We are given to one another to help one another. To shoulder on another’s burdens. And to lift one another up.

This is our witness.

This is our truth that we have to proclaim to the world.

A world, I think, that is longing to hear it.

This morning, we have another vignette of John the baptizer out in the wilderness. This time from the Gospel of John. And John the baptizer is questioned about who he is…questioned about his truth, his witness. And in the face of this questioning, John is very clear about who he is and who he is not.

“Are you the Messiah?”

“Are you Elijah?”

“Are you the prophet?”

None of these. John is very clear, “I’m the one pointing the way.” John’s entire witness is one of testimony. John the baptizer’s entire role is to tell the truth about Christ. One who is more powerful than John. One whose sandal John isn’t worthy to untie.

One whom the world doesn’t know.

John the baptizer is very clear about who he is and who is not.

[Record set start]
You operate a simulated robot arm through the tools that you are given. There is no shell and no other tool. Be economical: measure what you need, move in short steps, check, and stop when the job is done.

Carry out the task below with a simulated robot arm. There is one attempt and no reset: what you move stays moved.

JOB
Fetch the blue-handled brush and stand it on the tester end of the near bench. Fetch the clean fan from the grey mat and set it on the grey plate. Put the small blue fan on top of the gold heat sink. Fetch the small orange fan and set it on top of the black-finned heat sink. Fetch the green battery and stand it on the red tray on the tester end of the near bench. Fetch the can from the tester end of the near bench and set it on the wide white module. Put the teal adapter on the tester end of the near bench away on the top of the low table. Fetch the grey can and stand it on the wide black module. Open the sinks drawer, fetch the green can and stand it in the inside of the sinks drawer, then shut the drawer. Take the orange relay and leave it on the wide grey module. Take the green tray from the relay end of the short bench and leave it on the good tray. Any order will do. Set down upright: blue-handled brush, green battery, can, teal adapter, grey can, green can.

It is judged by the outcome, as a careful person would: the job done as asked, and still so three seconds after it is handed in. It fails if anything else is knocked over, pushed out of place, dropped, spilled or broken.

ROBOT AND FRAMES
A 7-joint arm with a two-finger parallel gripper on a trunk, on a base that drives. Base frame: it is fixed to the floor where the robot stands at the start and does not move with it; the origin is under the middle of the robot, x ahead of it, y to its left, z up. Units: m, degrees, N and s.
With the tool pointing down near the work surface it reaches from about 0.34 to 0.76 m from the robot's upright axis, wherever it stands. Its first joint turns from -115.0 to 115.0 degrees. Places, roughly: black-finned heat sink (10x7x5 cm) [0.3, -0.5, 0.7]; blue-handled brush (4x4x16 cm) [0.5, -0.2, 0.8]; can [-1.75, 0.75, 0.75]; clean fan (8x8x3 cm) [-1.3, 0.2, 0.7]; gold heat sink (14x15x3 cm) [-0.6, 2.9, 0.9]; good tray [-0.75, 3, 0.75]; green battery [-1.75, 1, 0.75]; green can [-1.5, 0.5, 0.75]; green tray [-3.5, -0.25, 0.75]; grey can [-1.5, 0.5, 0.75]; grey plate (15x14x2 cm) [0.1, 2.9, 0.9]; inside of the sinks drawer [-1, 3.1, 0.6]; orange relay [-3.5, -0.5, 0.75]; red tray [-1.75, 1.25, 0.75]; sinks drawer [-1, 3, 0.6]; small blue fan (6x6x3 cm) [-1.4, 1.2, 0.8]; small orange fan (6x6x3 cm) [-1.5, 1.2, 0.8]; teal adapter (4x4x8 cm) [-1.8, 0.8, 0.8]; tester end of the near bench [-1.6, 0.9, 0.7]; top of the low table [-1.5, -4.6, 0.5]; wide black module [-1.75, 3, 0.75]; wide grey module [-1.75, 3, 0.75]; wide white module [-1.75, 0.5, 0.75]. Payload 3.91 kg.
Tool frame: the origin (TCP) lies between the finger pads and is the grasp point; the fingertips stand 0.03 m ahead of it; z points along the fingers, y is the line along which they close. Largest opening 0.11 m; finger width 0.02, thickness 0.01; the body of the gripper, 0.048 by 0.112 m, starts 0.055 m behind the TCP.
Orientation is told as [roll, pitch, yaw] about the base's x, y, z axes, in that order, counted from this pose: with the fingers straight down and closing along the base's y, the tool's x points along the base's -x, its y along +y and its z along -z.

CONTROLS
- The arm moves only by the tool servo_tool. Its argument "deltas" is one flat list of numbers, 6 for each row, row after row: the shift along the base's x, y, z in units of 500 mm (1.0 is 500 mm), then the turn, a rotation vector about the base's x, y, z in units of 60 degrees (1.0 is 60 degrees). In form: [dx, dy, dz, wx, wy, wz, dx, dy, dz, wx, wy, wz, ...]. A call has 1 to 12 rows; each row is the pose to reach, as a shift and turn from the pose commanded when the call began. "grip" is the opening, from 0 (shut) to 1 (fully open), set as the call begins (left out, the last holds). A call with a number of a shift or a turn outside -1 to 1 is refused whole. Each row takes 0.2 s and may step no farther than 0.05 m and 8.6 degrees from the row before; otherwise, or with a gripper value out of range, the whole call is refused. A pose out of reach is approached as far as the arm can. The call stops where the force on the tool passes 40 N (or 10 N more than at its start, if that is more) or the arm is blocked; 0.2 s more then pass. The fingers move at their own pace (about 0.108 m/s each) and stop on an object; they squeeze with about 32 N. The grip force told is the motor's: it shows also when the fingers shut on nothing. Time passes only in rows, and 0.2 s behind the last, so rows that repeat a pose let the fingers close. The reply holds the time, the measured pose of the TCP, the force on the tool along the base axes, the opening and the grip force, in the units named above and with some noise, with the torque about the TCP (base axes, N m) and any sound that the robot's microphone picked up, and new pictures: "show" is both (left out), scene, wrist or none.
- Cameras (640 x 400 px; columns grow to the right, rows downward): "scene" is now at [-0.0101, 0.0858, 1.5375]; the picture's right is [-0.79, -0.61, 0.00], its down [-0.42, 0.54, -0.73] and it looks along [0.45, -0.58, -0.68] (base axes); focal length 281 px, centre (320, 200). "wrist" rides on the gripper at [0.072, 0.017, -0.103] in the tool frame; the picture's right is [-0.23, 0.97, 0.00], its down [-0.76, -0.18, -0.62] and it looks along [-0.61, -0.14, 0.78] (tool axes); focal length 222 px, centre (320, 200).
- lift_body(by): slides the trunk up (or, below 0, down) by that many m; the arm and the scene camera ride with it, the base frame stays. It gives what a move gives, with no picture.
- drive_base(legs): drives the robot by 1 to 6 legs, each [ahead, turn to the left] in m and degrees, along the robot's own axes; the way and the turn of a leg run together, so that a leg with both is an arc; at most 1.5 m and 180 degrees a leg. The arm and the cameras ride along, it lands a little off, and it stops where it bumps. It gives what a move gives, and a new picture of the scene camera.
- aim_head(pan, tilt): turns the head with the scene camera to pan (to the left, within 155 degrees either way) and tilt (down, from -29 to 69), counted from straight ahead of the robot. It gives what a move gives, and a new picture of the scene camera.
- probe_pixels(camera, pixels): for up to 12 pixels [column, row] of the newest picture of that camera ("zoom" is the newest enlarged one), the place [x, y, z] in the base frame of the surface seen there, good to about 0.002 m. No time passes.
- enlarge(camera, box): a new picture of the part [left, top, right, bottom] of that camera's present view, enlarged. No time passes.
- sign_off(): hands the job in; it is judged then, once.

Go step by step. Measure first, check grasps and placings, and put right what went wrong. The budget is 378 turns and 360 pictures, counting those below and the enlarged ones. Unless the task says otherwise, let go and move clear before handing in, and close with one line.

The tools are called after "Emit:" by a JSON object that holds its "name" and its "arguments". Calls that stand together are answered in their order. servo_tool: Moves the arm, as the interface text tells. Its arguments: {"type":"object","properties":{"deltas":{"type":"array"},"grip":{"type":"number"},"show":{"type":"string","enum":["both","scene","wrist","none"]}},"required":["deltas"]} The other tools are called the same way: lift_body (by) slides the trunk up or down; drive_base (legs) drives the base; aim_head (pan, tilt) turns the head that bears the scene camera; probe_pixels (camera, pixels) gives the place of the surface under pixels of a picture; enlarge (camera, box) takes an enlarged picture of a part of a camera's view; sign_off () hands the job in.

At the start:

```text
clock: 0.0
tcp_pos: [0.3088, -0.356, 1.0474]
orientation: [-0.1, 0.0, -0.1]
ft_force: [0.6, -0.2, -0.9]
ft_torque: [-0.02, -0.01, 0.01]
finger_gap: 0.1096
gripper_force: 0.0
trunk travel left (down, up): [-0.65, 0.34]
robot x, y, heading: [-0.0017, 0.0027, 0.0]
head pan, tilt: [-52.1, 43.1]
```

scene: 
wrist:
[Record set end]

What’s our witness during this time, church?

In such a time as this, to what are we testifying?

Our verses from Isaiah might have sounded familiar to you this morning. Jesus quotes them in the Gospel of Luke when he gets up to read in the temple for the first time in Luke chapter 4.

1 The spirit of the Lord is upon me,
  because the Lord has anointed me;
 to bring good news to the oppressed,
  to bind up the brokenhearted,
 to proclaim liberty to the captives,
  and release to the prisoners;
2 to proclaim the year of Jubilee,
  and justice for our God;
  to comfort all who mourn…

These are Jesus’ first public words in the Gospel of Luke. I’ve called them Jesus’ manifesto or his Inaugural Address. This is what Jesus says he’s about…what Jesus is going to do.

What’s our witness during this time, church?

In such a time as this, to what are we testifying?

In a weary world…are we proclaiming a thrill of hope? Are we proclaiming a message of rejoicing?

Joy is different than happiness. Happiness is a condition, it comes and goes. It’s fleeting.

Joy is more abiding. Joy has staying power.

I’ve heard more than a few of my friends this week talk about how difficult all this is. Many of them teachers. A lot of them nurses and doctors. The world is weary, church.

It seems as if, collectively, the fatigue of all of this is coming to a head. And it makes me worry if we might not make it through this current surge…

But then also, my sister says something about the joy she feels when she plays with her two girls…our nieces. My sister, the ER nurse… My sister who puts her life on the line in service of others…

If she can find moments of joy…surely I can look a little more closely…

And I start to notice…

This kindness… That act of caring… This injustice made right… That relationship saved…

It’s like I mentioned a few weeks ago on Reign of Christ Sunday. Sometimes what we need is a bit of perspective.